Chancellor Rishi Sunak has unveiled a £30 billion plan to “vaccinate” the UK economy against coronavirus, as the World Health Organisation officially declared a global pandemic.
In his first Budget, Mr Sunak turned on the spending taps as he acknowledged that “for a period it’s going to be tough” with up to a fifth of people off work, supply chains disrupted and consumer spending decreasing.
The chancellor insisted that “whether it’s millions of pounds or billions of pounds”, the NHS, devolved governments and local authorities would get whatever cash they needed to tackle Covid-19.
“We are doing everything we can to keep this country and our people healthy and financially secure,” he told MPs.
Of the £30bn in extra spending, £12bn will be specifically targeted at coronavirus measures, including at least £5bn for the NHS and £7bn for business and workers across the UK.
A Treasury official told us that funding would be distributed “fairly” across the nations and regions.
The scale of the challenge posed by the virus was underlined by the Office for Budget Responsibility (OBR) who concluded that “a recession this year is quite possible if the spread of coronavirus causes widespread economic disruption”.
While the virus is “the key challenge” facing the economy and the country, Mr Sunak was keen to emphasise that his Budget was also a “plan for prosperity tomorrow”.
Over the next five years, Mr Sunak announced that the Government would invest more than £600 billion in capital spending.
Day-to-day spending will also increase by an average of 2.8%, in a Budget that sees the Tories move away from austerity and attempt to shore up support among the former Labour voters who delivered Boris Johnson’s election victory in December.
By the end of the Parliament in 2024 day-to-day spending on public services will be £100 billion higher in cash terms than it is today, the Chancellor said.
“This is the biggest sustained giveaway since Norman Lamont’s ill-fated pre-election Budget in March 1992,” OBR chairman Robert Chote said.
In all, Scotland will receive an additional £640 million in Barnett consequentials as a result of the spending spree.
Among a slew of measures announced, there will also be increased support for the Scottish whisky industry through a freeze on spirits duty and investment in rural broadband.
Mr Sunak said the extra cash would “level up” and “strengthen” the Union.
“This Budget will further strengthen the ties that bind us and kickstart a decade of investment in all our communities”, he said.
Scottish Secretary Alister Jack, speaking after the Budget, said: “People and businesses right across Scotland will see the benefits of this Budget – with money for broadband, research and development, green technology and support to promote Scottish produce overseas among the many measures we’ve announced today.”
Labour leader Jeremy Corbyn welcomed the steps being taken to reduce the economic impact from coronavirus but said said the UK was going into the crisis with public services “on their knees” and an economy that was “flat-lining”.
He said: “The reality is that this is a Budget which has an admission of failure – an admission that austerity has been a failed experiment.
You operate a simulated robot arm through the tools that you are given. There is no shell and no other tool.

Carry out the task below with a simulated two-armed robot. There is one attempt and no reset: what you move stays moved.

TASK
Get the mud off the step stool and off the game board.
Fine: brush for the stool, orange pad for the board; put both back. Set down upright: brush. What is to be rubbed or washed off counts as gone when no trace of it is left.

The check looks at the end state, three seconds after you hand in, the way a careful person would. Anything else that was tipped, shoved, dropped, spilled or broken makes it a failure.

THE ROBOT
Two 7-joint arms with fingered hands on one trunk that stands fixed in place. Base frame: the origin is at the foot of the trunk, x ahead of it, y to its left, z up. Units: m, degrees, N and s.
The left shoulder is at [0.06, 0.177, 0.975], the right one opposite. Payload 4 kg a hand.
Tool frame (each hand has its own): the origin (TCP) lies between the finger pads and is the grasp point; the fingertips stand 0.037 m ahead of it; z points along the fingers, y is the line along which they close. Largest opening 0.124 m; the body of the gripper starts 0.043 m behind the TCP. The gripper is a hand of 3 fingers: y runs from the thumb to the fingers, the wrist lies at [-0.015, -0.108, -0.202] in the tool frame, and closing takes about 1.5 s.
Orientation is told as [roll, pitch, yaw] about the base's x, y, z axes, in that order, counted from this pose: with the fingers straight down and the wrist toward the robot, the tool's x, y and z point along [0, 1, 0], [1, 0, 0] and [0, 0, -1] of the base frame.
It didn’t solve our economic problems, but made them worse, that held back our own recovery and failed even in its own terms.”
SNP Westminster leader Ian Blackford agreed, adding: “The Tories’ economic agenda was merely a sticking plaster.
“If the chancellor believes that this Budget levels up after a decade of austerity and assault on people’s livelihoods, then he is wrong. After inflicting years of cruel and deep cuts, the Tories are offering more of the same while ushering in a new era of political and economic isolation outside the EU.”
Analysis: Did Gordon Brown write Rishi Sunak’s Budget?
Look past the cash for the coronavirus outbreak and you’ll find a Tory Budget like no other.
Boy-wonder Rishi Sunak announced a multi-billion pound spending spree not seen since the days of New Labour.
In 2000, when the economy was roaring and the exchequer was awash with cash, Gordon Brown turned on the spending taps by announcing a 35% real terms increase in NHS funding.
Education was bunged an extra billion pounds, while there was also enough left in the kitty to chop a penny off the basic rate of income tax.
According to the Office for Budget Responsibility, Mr Sunak’s Budget was even more generous.
“This is the largest planned sustained giveaway at any fiscal event since Norman Lamont’s ill-fated pre-election Budget in 1992,” it said.
“The loosening is similar in shape and modestly larger in scale to that in Gordon Brown’s 2000 Budget, which – like this one – was dominated by public spending increases.”
The carefree tapping of the credit card has worried old hands like Theresa May, who took the unusual step of speaking publicly in the Commons.
“That sound management of the public finances has always been one of the USPs of the Conservative Party,” she said.
“Spending a lot of money may be popular and may seem the natural thing to do, but there is of course that necessity of having a realistic assessment of the longer-term impact of those decisions, the longer-term consequences, and a necessity to ensure that we have that restraint and caution that enables us to make the public finances continue to be strong into the future.”
It’s doubtful whether Boris Johnson will take heed of those warnings, however, as he is keen to reposition the Tory party in order to hang on to all those Labour seats he won at the election.